IT WAS 53 years ago that the curtain came down on Southampton’s “newest cinema”.

The opening of the Savoy Cinema saw Swaythling become the latest of Southampton suburbs to have its own cinema and brought the town’s total of motion picture houses to 18.

Opened on November 10, 1938 by the Deputy Mayor, Councillor G E Prince, the cinema, which cost £30,000 to build, was described favourably by the Deputy Mayor at the opening ceremony, as he gushed over the “excellent design” of the building during his speech.

Along with the “modern facilities”

within the building, there was an air of tangible excitement at Swaythling’s newest venue as cinema-goers shuffled in to watch the cinema’s first picture.

The first film shown at the new cinema was Jezebel, starring Bette Davis, Henry Fonda and George Brent, with a ticket costing patrons 6d.

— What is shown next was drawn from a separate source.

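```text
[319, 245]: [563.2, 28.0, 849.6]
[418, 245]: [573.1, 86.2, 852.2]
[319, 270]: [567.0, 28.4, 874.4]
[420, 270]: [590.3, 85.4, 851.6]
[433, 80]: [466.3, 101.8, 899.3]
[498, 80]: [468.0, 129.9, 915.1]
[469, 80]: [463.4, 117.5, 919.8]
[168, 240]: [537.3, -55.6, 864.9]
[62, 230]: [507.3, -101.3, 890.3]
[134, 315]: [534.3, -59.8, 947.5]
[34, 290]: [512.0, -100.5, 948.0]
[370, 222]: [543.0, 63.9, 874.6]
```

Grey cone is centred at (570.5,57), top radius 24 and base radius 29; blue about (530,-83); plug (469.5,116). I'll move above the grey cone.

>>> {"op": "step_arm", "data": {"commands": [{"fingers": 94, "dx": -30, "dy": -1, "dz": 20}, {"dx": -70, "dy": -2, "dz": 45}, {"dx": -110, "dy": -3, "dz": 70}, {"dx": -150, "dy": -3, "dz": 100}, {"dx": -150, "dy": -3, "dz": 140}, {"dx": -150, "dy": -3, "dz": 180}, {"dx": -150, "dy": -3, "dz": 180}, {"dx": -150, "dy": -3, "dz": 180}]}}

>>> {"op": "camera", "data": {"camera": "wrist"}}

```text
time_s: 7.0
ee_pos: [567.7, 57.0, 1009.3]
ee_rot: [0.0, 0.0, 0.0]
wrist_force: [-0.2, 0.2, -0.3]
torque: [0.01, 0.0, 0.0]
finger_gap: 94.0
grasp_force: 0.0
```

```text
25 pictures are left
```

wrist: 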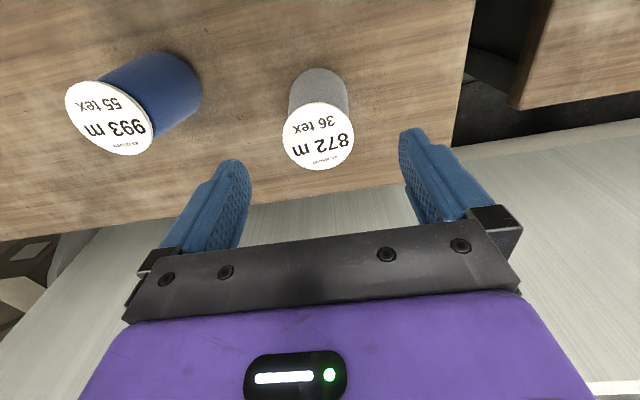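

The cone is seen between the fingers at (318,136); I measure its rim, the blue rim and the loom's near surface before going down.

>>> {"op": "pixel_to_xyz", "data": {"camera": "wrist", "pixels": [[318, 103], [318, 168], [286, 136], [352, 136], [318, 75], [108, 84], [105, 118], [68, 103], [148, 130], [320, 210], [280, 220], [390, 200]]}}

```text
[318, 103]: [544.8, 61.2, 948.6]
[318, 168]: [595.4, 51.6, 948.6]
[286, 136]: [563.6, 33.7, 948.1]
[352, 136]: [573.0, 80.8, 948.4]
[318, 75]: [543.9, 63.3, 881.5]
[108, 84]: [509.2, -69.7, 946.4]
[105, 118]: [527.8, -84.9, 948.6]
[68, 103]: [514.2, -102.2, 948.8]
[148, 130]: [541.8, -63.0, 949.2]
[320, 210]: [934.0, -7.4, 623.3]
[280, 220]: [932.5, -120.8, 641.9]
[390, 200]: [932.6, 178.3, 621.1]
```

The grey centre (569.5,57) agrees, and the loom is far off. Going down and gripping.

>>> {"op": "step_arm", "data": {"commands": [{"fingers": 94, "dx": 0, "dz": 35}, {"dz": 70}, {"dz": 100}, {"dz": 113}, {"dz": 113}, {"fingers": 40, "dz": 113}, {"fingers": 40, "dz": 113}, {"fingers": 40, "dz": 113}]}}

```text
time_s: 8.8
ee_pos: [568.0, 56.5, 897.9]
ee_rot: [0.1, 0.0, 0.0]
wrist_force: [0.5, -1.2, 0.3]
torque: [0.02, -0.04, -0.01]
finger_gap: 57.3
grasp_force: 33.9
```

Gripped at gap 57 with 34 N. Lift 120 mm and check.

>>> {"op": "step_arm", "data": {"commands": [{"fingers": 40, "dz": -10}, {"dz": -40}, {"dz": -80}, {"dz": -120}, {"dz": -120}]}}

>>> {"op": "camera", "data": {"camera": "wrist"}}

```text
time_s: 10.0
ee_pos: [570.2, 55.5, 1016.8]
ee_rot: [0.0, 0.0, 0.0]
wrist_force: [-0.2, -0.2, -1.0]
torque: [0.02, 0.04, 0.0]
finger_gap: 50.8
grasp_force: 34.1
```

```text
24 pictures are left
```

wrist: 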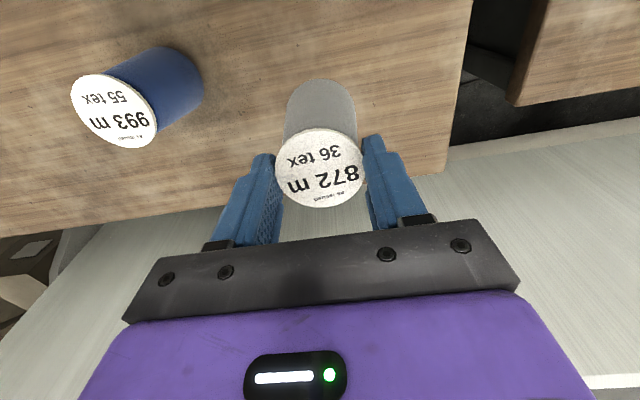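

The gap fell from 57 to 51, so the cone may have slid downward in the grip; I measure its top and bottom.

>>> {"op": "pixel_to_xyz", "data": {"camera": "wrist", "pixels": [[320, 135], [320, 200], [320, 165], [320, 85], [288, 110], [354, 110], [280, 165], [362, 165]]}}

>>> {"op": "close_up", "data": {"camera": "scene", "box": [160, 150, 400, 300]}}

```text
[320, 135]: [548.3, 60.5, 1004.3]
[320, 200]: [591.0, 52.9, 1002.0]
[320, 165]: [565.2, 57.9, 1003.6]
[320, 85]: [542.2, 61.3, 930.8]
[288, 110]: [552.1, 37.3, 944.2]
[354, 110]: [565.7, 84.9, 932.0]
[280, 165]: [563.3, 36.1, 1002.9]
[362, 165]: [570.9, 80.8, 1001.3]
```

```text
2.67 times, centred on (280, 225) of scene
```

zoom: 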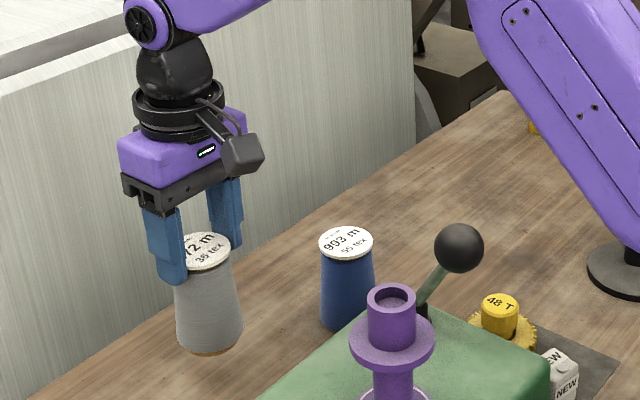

The Savoy, which continued to be known as the town’s “newest cinema”, was only 21 years old when it closed its doors at the end of March 1959.

A very reflective Mr B Mayer, the Savoy’s manager at the time, conceded that the introduction of television sets into homes, coupled with a rise in purchase tax, had caused the cinema to lose its appeal.

It wasn’t very long before the doors at the 1,032-seater cinema were forced to close for the final time.

The Savoy was one of five cinemas in the district that was forced to close as it failed to attract audiences and make the money it desperately needed to survive.

Of the five that closed in the town around that time, the Plaza at Northam became part of the Television Centre, and the sites of the Portswood Palladium and the downtown Gaiety were occupied by a self-service store and a bank, respectively, while the Rialto at Shirley remained closed.

Ironically the last film to be shown at the Savoy was one of the great boxoffice money spinners of the day, The Bridge on the River Kwai, but there was to be no encore for the theatre, which fell to the bulldozers when it was demolished in the summer of 1961.